Mais l’analyse des phénomènes associatifs attire précisément l’attention sur le fait que la conscience ne doit pas être nécessairement conscience d’un objet pour soi ; par conséquent un nouveau problème devient ici perceptible : comment une conscience du singulier et des singularités explicites devient-elle possible comme conscience de la pluralité et de la totalité (Husserl, 1998, §26, p. 193) ?

Husserl a en vue les synthèses qui rendent possible notre conscience perceptive d’un unique objet ou de plusieurs objets particuliers. Ce problème prend part à une série d’analyses concernant des phénomènes associatifs tout à fait fondamentaux. Il convient d’examiner, dans ces analyses, la manière selon laquelle des aspects sensoriels multiples se fondent en une conscience unifiée qui isole un ou plusieurs thèmes objectuels. Husserl attire l’attention sur des synthèses analogues dans le domaine de la présentification, ayant en vue la question de la fusion d’éléments mnémoniques variés dans une remémoration illusoire. Le problème de l’unification d’un champ appréhensif minimal dans le domaine de la perception est cependant mis en évidence.

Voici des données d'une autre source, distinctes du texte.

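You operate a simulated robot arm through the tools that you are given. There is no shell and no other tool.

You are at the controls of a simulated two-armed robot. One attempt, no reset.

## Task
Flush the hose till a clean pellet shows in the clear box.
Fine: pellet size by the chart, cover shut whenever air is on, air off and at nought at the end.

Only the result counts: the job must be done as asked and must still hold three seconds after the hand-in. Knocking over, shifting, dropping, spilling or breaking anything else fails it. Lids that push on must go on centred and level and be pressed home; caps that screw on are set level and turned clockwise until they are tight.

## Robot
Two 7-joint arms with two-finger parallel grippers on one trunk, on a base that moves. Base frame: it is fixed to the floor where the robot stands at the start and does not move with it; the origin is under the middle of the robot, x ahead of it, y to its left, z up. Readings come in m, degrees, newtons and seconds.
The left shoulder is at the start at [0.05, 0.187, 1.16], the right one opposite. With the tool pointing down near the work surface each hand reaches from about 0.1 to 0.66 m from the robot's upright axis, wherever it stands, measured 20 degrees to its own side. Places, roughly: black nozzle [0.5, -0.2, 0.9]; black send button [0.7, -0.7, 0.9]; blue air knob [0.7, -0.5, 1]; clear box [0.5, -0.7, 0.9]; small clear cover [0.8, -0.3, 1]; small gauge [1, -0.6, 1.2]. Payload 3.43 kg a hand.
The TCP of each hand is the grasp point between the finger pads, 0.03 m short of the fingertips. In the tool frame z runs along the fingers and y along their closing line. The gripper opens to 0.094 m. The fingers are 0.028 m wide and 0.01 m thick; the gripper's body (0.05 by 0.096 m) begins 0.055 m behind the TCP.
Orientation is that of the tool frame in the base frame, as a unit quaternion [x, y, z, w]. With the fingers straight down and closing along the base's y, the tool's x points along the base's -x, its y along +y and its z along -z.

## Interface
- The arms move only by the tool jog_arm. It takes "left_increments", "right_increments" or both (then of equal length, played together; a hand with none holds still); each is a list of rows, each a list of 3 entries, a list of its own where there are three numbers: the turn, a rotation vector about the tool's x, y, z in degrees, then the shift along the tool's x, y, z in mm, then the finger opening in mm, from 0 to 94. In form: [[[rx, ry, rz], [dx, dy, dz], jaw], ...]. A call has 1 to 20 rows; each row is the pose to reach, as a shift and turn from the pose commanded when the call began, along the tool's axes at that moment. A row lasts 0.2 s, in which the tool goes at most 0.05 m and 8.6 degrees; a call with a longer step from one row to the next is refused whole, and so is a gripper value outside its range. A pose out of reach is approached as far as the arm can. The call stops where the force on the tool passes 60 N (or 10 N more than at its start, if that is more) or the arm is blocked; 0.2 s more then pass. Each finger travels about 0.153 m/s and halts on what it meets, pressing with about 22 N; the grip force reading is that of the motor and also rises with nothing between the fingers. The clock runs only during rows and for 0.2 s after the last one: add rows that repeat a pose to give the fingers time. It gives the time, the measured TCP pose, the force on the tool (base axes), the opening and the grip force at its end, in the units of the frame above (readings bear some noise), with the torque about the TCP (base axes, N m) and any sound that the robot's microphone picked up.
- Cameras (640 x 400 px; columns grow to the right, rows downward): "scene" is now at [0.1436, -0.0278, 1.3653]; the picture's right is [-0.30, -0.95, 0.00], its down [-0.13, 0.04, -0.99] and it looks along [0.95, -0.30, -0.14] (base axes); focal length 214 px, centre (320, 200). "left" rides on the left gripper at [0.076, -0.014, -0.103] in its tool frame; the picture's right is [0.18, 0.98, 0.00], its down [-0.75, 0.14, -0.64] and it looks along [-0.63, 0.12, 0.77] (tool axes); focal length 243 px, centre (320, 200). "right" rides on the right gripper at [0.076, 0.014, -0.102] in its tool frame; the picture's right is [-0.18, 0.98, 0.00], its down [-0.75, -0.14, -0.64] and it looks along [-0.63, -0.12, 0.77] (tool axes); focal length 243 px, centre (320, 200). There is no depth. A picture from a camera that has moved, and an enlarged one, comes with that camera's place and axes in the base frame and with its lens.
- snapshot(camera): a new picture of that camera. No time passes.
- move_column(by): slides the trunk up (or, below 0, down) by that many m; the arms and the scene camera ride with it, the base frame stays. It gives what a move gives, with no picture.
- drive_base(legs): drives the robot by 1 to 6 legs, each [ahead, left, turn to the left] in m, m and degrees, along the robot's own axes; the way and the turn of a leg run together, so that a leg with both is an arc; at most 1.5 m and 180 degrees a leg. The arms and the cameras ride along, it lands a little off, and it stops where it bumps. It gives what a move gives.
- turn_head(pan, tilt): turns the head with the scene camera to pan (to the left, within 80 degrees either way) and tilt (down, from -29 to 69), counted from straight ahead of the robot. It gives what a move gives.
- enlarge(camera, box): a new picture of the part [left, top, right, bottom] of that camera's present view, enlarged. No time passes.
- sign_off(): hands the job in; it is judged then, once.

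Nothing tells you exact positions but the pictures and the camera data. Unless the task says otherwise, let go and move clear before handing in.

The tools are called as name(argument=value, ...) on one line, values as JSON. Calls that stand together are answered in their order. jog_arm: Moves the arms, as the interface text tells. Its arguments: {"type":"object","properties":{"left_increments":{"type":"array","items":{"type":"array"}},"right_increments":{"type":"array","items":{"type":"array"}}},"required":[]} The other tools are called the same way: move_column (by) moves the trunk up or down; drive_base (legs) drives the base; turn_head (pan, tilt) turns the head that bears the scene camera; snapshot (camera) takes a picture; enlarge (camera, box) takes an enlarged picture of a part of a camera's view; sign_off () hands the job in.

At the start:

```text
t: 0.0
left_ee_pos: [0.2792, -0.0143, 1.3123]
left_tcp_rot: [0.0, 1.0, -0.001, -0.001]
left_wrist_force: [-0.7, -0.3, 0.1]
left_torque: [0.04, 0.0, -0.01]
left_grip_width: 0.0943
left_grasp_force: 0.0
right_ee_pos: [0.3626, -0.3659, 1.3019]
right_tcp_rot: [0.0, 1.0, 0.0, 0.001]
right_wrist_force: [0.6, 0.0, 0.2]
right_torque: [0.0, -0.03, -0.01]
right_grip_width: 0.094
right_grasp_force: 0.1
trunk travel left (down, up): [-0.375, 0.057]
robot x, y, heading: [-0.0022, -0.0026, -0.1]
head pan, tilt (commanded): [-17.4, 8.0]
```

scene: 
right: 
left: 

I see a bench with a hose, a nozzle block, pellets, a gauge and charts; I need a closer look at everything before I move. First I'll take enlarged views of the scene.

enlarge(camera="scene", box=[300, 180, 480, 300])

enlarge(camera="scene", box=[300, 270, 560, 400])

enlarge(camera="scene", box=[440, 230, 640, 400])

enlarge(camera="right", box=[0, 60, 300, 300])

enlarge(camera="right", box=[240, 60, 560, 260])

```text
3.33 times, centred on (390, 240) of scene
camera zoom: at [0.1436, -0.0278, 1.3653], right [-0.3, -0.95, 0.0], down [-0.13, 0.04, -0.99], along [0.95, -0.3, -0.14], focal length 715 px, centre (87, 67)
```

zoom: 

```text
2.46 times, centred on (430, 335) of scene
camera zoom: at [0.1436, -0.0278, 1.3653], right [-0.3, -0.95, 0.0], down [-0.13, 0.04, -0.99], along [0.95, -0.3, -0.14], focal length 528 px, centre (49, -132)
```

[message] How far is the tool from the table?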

Cela semble, du moins, être le sens du changement de direction de la recherche à partir du § 28 de De la synthèse passive. Y sont étudiés les facteurs associatifs dont relève la stabilisation du champ sensible primordial auquel la subjectivité doit toujours réagir. Des analyses détaillées d’aspects tels que la proéminence et le contraste sensoriels comme motivateurs de l’éveil attentionnel des capacités sensibles y sont présentées. Nous n’entrerons pas dans le détail de ces thèmes. Notons seulement que la démarcation de ce domaine thématique (la pré-donation d’unités sensorielles) suppose qu’on laisse méthodiquement de côté la plus grande partie des vécus, y compris ceux où les différents types d’actes sont unis par différents liens motivationnels. Husserl le reconnaît dès le début du paragraphe en question :

Si nous restons dans l’unité synthétique continuelle d’un présent fluent, nous ne faisons appel, de prime abord, à aucune fonction du ressouvenir que nous ne devons prendre en compte dans sa genèse et dans sa nouvelle opération qu’ensuite, ni à aucune fonction de la mise en intuition préalable, les attentes qui débordent la protention continuelle. Nous laissons aussi hors jeu tout acte d’imagination et de pensée, toutes sortes d’activités évaluatives et volitives, sans rien préjuger de leur superfluité ou non pour une subjectivité (Husserl, 1998, §28, p. 200).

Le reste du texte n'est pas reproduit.